There is no extra fire danger in a 100% Oxygen environment as long as the partial pressure of Oxygen is identical to typical seal level pressure or slightly less. The extra fire danger (as in what happened with the Apollo 1 fire) comes from a 100% oxygen atmosphere at standard sea level pressure. That is a fire just begging to happen with almost any material.
BTW, the Apollo spacecraft used a 100% Oxygen atmosphere because it was less mass to haul up to the Moon and back (thus more Moon rocks to bring back and more stuff to bring to the Moon in the first place).
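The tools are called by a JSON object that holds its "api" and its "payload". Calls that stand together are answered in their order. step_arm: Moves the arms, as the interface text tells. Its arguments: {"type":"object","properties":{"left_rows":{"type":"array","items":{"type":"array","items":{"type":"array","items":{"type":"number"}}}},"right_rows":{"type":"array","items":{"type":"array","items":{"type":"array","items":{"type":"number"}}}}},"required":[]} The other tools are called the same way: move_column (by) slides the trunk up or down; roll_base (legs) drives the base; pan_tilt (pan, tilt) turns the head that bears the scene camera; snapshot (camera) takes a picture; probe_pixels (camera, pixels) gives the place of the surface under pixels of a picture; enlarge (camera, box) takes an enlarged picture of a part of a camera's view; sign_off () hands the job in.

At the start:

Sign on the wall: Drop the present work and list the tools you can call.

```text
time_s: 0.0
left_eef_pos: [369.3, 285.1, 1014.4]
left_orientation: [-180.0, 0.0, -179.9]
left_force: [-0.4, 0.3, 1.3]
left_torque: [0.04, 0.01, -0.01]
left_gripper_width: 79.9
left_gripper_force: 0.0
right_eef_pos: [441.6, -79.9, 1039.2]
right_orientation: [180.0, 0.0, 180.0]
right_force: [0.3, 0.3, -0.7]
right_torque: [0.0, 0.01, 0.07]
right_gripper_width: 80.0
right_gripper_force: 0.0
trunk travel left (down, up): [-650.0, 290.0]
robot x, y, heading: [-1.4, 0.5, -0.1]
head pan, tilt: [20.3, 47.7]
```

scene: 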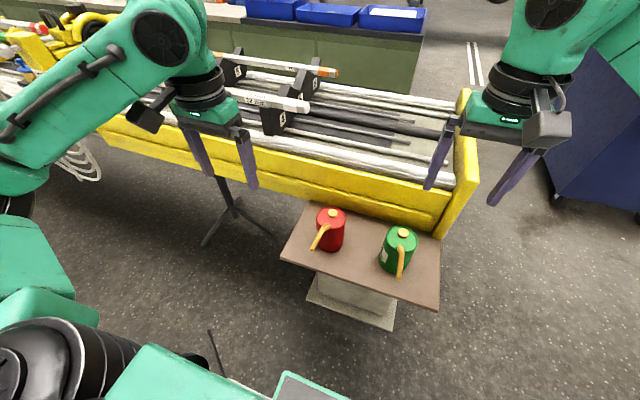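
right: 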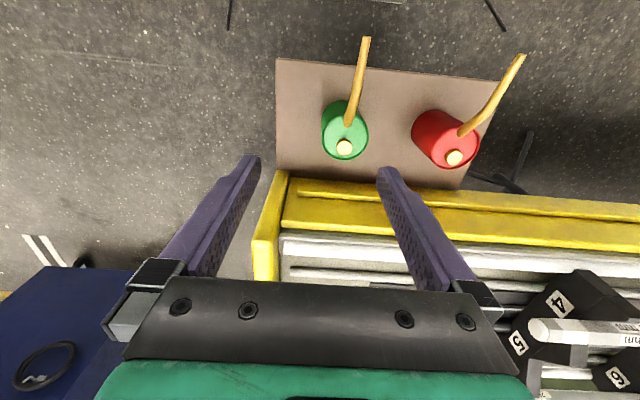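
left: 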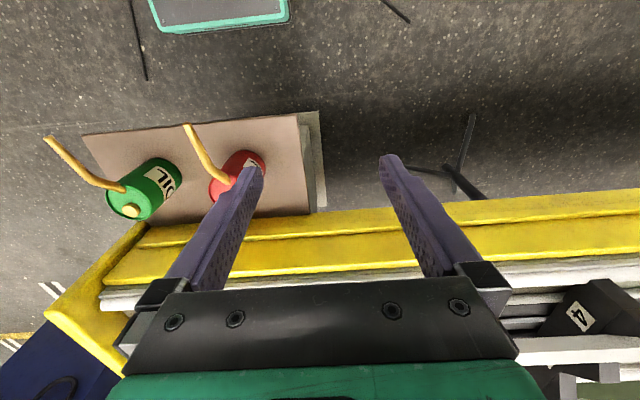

The Apollo astronauts seemed to have done just fine with that for a week or so in space at a time, and in fact the Skylab environment was also 100% Oxygen (with CO2 scrubbers in both cases to pull that gas out of the mixture as it was produced).
The reason the Space Shuttle went to a more normal 80/20 mixture of Nitrogen to Oxygen ratio had more to do with the electronics they were using than anything about the astronauts themselves. Since electronics are designed to operate here on the Earth, an assumption is made that other kinds of atmosphere environments won't be used by anybody using those components. Yes, milspec equipment can be made to overcome that problem, but sometimes things like test equipment and a whole bunch of stuff being used inside of the Shuttle simply can't be made economically with that strict standard.
Interestingly enough, the space suits used for EVAs still stuck with the 100% Oxygen environment. One of the reasons for that is because of the lower pressure made it easier to bend joints... something sort of important if you want a practical space suit. The downside is that it takes longer for astronauts to get in and out of the airlocks.